**TEXT BLOCK**
In all my Facebook groups, the same question has been popping up. It goes like this, “I am thinking of re-opening and my staff doesn’t want to come back because they are making more on unemployment than if they were working for me?”
When the CARES Act passed, part of it includes a $600-a-week bonus from the Federal government until July 31 for those registered as unemployed. This is on top of what the state was paying for unemployment. For many, that means they are making a minimum of $2400 a month from the Federal government plus whatever their state is giving them.
This is a tough subject that is leaving a lot of business owners feeling like they are held hostage in their own business while hemorrhaging money each day, week, and month. They want to get their businesses back open but are slowing realizing that it isn’t going to just all POOF be back to normal overnight.
Business Owners Are Fearful
Business owners in my groups are fearful. The are scared to ask their workers back, they are scared of what they will say when they are asked back, and they are scared to try to hire all new staff during this turbulent time.
Business owners are being put in tough positions they never thought they would be in and honestly there is no right or wrong answers.

**SUPPLIED INFORMATION**
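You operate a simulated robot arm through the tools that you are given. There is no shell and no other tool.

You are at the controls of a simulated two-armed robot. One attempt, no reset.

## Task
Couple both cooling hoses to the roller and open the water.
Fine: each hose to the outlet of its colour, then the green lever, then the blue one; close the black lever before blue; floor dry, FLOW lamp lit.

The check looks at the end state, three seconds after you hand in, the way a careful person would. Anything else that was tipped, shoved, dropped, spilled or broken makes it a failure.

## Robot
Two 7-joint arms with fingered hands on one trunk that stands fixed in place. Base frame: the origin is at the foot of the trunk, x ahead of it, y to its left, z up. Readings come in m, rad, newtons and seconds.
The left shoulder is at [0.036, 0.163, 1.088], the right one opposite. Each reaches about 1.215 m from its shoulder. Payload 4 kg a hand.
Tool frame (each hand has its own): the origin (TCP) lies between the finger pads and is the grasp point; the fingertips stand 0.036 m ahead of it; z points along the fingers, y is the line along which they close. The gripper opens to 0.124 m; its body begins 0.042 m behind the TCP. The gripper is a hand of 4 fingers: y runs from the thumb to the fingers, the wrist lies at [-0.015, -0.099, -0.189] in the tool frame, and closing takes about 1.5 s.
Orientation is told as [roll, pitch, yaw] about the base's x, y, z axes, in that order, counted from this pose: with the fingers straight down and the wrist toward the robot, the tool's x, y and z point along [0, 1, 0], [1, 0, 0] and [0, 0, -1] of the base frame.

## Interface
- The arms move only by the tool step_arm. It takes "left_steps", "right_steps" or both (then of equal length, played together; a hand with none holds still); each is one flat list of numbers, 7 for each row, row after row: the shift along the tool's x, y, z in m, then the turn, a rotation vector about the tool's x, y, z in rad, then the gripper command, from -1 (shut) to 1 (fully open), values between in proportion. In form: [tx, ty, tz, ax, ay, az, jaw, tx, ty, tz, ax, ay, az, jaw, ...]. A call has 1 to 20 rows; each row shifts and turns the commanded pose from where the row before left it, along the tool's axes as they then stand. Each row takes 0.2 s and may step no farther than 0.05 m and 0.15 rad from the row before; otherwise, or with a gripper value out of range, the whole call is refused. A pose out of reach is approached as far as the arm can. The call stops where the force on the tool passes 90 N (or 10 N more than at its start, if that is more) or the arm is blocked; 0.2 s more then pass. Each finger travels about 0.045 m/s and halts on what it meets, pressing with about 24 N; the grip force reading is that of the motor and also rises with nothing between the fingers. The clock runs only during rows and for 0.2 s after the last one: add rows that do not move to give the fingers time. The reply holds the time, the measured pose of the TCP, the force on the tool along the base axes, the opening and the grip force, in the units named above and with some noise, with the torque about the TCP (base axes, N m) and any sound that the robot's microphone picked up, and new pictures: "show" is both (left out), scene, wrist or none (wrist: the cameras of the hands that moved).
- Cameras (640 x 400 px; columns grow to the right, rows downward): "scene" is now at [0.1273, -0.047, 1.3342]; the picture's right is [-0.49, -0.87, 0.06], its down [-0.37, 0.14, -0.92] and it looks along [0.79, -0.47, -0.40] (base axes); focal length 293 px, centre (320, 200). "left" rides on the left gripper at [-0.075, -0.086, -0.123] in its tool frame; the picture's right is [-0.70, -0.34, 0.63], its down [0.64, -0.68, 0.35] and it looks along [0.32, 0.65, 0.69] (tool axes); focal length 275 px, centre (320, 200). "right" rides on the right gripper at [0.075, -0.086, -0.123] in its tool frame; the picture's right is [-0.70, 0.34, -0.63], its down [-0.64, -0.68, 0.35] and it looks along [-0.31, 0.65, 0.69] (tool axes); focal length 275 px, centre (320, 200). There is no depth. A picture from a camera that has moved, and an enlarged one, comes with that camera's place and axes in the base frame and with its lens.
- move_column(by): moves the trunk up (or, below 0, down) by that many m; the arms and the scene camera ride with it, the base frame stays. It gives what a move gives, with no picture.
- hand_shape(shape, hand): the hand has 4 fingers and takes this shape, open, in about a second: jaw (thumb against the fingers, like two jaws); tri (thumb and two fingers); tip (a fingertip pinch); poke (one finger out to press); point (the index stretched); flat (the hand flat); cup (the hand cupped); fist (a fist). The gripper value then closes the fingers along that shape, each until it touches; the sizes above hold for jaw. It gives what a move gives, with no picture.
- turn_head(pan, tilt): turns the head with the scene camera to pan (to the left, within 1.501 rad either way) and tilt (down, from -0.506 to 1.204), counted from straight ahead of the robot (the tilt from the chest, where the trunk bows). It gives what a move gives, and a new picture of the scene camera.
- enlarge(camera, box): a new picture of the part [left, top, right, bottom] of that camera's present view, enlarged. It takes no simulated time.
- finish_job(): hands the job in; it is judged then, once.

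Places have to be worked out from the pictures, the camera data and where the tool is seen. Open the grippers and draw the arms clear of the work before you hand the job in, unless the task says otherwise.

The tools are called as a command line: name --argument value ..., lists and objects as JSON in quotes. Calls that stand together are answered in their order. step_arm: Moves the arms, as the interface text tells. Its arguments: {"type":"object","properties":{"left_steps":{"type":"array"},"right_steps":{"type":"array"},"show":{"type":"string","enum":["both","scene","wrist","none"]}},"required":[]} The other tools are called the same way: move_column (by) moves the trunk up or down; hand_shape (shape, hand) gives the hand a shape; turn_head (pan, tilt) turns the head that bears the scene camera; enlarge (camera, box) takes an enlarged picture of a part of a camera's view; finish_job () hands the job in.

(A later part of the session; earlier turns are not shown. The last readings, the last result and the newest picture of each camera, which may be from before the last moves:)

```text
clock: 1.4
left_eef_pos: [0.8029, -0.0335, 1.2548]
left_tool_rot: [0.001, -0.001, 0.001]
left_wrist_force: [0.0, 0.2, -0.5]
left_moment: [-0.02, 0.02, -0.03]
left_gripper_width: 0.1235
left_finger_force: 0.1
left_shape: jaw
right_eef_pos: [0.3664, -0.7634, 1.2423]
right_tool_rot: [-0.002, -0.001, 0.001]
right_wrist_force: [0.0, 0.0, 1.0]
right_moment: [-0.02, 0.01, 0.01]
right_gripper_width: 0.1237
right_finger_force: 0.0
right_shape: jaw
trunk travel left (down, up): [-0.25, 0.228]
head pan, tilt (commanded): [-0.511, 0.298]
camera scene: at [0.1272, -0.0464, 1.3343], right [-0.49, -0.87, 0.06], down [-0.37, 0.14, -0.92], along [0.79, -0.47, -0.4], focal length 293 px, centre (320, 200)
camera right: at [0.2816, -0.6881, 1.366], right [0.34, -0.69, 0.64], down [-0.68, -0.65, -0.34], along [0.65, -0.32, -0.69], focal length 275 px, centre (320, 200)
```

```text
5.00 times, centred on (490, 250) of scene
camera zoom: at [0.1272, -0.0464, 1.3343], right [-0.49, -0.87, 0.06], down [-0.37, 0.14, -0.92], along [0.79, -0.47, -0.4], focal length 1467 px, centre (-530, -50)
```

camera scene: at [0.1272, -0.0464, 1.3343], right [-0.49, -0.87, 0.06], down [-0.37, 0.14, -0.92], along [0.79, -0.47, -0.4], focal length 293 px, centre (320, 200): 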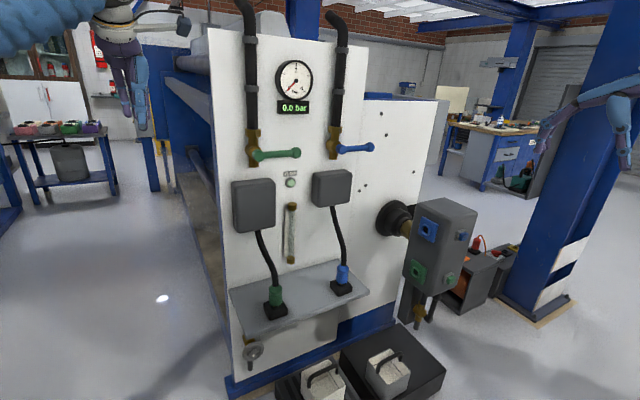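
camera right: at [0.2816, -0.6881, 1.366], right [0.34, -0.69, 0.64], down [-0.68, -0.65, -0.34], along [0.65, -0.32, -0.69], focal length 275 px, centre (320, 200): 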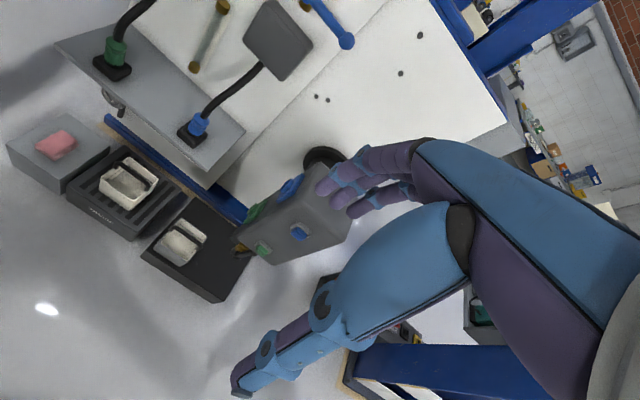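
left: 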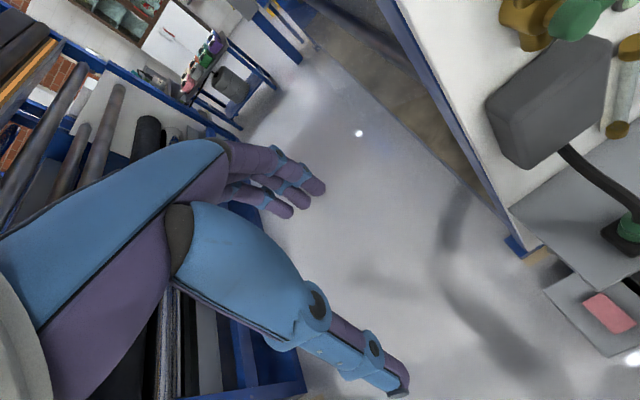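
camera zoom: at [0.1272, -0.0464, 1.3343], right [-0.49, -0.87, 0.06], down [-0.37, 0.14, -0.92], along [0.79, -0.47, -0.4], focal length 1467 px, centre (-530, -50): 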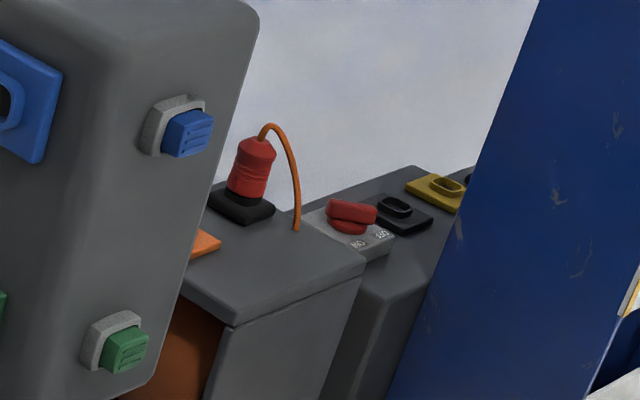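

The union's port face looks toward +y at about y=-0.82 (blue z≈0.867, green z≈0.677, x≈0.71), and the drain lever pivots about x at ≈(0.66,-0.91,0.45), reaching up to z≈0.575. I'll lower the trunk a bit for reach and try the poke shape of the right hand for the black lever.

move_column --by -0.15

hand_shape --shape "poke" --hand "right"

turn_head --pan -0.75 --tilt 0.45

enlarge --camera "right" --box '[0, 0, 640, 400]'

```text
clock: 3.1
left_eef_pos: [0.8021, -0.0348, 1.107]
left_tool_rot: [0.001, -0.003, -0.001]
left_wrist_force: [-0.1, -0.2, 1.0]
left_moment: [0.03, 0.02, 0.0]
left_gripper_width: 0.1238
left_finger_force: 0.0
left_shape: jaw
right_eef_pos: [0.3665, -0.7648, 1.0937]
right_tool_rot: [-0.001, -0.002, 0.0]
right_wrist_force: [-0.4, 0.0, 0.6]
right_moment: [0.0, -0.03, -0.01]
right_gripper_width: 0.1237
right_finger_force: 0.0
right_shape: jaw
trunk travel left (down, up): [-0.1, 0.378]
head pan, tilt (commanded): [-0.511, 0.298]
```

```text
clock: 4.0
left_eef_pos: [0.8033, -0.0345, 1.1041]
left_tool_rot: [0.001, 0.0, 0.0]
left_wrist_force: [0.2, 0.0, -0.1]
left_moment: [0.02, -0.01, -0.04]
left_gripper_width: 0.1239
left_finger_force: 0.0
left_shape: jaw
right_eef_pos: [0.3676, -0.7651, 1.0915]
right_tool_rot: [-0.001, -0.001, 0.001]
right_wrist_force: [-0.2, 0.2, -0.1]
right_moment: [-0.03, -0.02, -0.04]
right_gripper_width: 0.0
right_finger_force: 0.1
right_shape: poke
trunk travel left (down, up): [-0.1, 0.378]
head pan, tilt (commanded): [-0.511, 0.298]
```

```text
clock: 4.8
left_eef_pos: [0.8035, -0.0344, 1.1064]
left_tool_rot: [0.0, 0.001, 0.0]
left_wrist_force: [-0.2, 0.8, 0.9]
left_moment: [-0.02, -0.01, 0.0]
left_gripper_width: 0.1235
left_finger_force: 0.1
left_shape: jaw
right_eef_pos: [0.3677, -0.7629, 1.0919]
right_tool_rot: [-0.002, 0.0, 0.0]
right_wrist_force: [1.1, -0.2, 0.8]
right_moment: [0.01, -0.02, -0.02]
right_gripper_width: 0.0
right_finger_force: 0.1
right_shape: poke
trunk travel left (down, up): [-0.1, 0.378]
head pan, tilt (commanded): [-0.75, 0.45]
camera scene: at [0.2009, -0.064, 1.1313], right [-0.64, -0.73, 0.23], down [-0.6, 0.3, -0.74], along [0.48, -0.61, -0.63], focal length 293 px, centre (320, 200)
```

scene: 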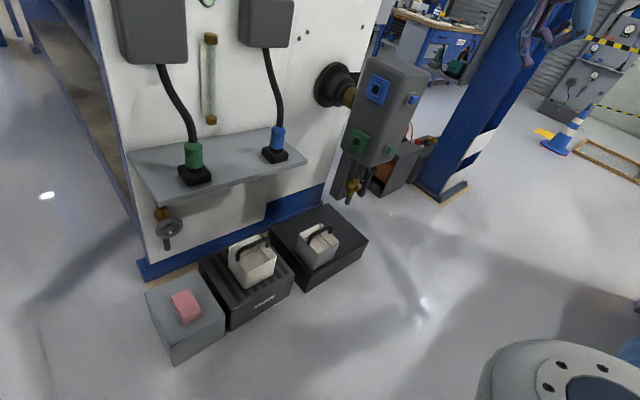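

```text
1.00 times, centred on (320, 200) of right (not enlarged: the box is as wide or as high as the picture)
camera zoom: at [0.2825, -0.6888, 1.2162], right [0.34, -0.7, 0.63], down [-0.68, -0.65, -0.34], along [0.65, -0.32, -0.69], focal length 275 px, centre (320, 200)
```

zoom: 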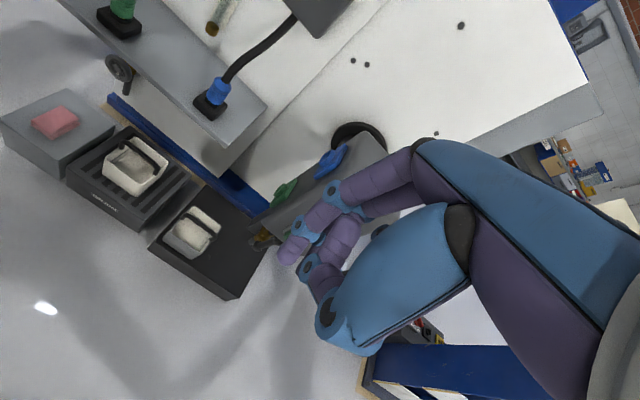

**INSTRUCTIONS**
1. Repeat the span of the text block whose first words are "This is a tough" and whose last words are "to normal overnight.".
2. Take up the text block again after its last words.

**THE ANSWERS**
1.
This is a tough subject that is leaving a lot of business owners feeling like they are held hostage in their own business while hemorrhaging money each day, week, and month. They want to get their businesses back open but are slowing realizing that it isn’t going to just all POOF be back to normal overnight.

2.
Use My Relationships
Relationships with CPAs, Human Resources, and Labor Attornies have never been so important than ever before and they all have different points of views on what you should do.
Many of my clients, (Jumpers) are asking the advice of all three experts and then using their thoughts to make their best educated decision. As you will read from Marilyn, we are playing a game where at the time of publication, we still don’t have all the rules of the game.
It is tough.
So I have gathered the experts that I know, like, and trust and asked them all the same question:
My business has received the Payment Protection Program (PPP). My staff says ‘no’ to coming back becasue they are making more on unemployment… Now what?
Before reading on please note that my guest contributors or I are not giving you any legal or financial advice and you need to consult with your team, in your state, about your situation.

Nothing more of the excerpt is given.